Guide 06

Cold‑setting the frame

Medium / one‑time / nervy 132.5 → 135 mm Steel only

Gently spreading the steel rear triangle so the 135 mm Alfine drops in. It’s only ~2.5 mm and steel takes it easily — the care is all in keeping things aligned.

ELI5 “Cold‑setting” is just permanently bending the frame a tiny bit while it’s cold (no heat). Your rear opening is 132.5 mm; the Alfine wants 135. You ease each side out ~1.25 mm so the wheel sits in without forcing the dropouts apart every time.
Why it’s a non‑event on this frame Steel is springy and forgiving — 2.5 mm is trivial for chromoly. (This would be a hard no on aluminium or carbon; it’s a routine, century‑old steel‑frame move.)

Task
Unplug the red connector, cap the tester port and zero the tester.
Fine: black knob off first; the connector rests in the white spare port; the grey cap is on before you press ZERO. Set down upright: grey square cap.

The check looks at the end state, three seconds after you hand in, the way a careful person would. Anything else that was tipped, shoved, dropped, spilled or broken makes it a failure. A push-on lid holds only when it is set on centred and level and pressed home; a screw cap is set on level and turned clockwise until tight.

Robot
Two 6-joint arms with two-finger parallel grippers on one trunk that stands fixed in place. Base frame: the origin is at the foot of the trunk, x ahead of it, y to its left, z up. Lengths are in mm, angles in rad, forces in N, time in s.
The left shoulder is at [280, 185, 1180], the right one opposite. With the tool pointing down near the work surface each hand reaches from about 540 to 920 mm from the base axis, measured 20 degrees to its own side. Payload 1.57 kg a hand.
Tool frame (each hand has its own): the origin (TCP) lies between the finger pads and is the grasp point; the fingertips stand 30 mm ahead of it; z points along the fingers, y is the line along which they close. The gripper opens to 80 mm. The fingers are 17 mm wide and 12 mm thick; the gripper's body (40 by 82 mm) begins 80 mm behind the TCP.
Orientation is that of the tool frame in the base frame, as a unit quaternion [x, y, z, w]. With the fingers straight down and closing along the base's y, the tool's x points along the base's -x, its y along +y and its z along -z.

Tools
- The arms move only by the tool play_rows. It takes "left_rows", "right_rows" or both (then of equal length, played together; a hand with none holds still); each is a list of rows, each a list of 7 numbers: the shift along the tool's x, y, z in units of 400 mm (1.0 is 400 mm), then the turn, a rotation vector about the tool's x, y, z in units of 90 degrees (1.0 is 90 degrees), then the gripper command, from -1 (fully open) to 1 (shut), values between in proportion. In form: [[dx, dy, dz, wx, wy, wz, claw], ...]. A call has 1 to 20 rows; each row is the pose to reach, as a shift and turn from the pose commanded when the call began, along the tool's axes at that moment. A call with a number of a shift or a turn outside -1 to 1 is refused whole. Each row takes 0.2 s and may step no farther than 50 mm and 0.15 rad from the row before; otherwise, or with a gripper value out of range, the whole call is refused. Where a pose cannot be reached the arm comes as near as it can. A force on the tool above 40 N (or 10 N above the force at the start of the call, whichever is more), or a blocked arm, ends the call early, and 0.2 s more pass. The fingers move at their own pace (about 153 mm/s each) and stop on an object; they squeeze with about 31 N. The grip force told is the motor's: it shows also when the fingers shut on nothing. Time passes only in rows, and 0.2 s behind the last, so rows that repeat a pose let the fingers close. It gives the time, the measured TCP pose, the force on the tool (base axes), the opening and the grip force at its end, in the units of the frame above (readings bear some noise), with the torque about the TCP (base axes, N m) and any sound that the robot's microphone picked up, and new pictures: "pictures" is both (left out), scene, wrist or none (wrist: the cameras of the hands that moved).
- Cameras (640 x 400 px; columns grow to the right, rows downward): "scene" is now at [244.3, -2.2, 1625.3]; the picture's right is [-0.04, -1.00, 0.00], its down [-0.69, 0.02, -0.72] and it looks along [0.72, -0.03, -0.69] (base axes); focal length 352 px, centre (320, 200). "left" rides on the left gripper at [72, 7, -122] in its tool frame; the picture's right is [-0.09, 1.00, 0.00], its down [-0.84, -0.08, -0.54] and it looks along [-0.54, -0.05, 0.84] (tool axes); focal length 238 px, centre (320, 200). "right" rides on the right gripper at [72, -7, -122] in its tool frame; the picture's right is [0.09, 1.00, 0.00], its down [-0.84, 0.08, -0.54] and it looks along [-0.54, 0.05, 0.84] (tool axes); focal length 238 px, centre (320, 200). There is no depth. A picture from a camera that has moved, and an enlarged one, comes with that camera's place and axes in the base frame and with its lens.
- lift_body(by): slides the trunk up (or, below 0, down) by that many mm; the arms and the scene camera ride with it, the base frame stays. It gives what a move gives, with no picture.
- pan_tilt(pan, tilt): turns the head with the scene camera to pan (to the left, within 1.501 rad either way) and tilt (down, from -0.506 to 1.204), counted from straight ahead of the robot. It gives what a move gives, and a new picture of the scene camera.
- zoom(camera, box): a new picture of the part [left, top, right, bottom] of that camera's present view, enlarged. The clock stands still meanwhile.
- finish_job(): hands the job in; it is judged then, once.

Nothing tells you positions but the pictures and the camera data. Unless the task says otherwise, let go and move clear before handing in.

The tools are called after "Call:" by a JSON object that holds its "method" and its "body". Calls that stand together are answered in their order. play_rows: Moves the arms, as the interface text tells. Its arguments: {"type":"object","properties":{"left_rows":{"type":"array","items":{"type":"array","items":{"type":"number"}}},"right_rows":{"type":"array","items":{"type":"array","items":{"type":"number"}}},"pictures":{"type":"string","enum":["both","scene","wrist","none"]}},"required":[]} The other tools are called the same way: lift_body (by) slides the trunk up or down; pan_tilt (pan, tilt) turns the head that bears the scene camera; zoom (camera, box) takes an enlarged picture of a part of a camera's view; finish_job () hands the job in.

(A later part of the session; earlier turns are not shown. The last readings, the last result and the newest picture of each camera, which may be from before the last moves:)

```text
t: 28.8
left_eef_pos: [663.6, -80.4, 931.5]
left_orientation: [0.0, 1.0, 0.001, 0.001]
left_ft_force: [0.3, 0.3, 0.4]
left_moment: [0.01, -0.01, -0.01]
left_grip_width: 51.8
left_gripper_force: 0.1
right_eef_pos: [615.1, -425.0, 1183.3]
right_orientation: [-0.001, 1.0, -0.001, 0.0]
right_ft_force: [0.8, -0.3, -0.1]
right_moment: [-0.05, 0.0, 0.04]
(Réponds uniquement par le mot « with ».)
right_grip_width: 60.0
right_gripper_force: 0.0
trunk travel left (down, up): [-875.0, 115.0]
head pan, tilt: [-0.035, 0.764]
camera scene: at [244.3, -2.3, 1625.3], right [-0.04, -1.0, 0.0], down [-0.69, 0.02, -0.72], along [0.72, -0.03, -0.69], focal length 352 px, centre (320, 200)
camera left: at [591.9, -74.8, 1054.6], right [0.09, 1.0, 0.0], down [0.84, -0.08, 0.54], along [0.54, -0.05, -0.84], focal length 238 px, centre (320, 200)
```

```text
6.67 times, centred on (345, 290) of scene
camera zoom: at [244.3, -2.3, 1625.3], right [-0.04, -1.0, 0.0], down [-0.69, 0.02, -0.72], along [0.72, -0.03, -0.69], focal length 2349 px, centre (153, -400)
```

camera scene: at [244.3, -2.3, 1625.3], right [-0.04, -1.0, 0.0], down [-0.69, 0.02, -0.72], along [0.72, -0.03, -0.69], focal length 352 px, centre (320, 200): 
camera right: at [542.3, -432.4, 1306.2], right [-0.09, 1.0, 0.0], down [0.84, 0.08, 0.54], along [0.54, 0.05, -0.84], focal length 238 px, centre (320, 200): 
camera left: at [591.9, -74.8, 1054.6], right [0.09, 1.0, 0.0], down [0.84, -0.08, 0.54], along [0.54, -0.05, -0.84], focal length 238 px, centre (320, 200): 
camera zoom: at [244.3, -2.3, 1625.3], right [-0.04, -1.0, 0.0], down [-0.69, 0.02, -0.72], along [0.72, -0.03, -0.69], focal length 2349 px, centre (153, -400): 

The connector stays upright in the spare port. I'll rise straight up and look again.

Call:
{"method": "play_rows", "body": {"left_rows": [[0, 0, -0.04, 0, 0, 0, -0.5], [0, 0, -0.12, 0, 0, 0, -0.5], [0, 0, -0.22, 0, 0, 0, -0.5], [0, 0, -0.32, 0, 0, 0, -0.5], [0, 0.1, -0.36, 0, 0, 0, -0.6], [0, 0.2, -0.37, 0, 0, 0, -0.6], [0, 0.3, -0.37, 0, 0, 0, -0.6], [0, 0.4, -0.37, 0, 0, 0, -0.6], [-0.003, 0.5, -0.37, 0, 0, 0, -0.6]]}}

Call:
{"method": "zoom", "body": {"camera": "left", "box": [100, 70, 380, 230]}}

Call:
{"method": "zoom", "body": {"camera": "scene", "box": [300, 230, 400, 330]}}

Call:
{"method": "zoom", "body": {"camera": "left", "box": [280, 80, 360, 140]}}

How it goes (the careful version)

  1. Measure first — confirm the current spacing (should be ~132.5) and eyeball dropout alignment.
  2. Spread evenly, both sides — the goal is +1.25 mm per side so the rear stays symmetric about the centreline. The common DIY method uses a length of threaded rod through the dropouts to spread gently and measure; many builders just hand the frame to a shop for 10 minutes.
  3. Check it springs and holds — steel springs back a little, so you slightly over‑bend to land on 135.
  4. Verify dropout alignment — the two dropouts must end up parallel and in plane so the axle isn’t pinched or cocked. This is the part that matters more than the number.
Honest difficulty The bending is easy; the nerve is in doing it evenly and straight. If you’re not confident eyeballing alignment, this is a cheap, fast, low‑risk job to hand a shop — and a good one to watch them do, since it’s a useful skill to have seen once.
Tools (DIY route) Threaded rod + nuts/washers to span the dropouts · a ruler/caliper · ideally a dropout alignment gauge (or a shop’s).

Pairs with Chainline & tension — once the rear is at 135 and aligned, the wheel/chainline/tension work follows.

If unsure about alignment, outsource — it’s a 10‑minute shop job.